Output all of the data below exactly as given.

::: Collected material :::

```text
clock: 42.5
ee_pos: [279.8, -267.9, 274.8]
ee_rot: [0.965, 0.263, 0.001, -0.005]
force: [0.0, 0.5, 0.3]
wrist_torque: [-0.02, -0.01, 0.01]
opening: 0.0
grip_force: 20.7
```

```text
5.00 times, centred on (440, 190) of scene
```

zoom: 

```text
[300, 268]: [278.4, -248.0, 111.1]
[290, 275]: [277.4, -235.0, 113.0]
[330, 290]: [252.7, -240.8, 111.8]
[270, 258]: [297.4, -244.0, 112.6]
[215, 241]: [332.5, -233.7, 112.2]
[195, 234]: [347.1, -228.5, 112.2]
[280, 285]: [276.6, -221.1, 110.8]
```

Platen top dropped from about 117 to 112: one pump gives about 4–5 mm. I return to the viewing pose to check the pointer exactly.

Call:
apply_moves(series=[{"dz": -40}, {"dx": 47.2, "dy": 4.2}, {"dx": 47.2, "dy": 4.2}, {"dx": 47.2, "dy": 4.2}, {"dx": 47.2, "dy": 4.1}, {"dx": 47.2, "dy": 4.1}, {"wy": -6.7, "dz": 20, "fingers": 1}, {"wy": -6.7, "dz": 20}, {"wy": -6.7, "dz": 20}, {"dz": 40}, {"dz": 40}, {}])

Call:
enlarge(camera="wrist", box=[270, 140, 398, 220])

:::

▶ **Written solution**:
```text
clock: 42.5
ee_pos: [279.8, -267.9, 274.8]
ee_rot: [0.965, 0.263, 0.001, -0.005]
force: [0.0, 0.5, 0.3]
wrist_torque: [-0.02, -0.01, 0.01]
opening: 0.0
grip_force: 20.7
```

```text
5.00 times, centred on (440, 190) of scene
```

zoom: 

```text
[300, 268]: [278.4, -248.0, 111.1]
[290, 275]: [277.4, -235.0, 113.0]
[330, 290]: [252.7, -240.8, 111.8]
[270, 258]: [297.4, -244.0, 112.6]
[215, 241]: [332.5, -233.7, 112.2]
[195, 234]: [347.1, -228.5, 112.2]
[280, 285]: [276.6, -221.1, 110.8]
```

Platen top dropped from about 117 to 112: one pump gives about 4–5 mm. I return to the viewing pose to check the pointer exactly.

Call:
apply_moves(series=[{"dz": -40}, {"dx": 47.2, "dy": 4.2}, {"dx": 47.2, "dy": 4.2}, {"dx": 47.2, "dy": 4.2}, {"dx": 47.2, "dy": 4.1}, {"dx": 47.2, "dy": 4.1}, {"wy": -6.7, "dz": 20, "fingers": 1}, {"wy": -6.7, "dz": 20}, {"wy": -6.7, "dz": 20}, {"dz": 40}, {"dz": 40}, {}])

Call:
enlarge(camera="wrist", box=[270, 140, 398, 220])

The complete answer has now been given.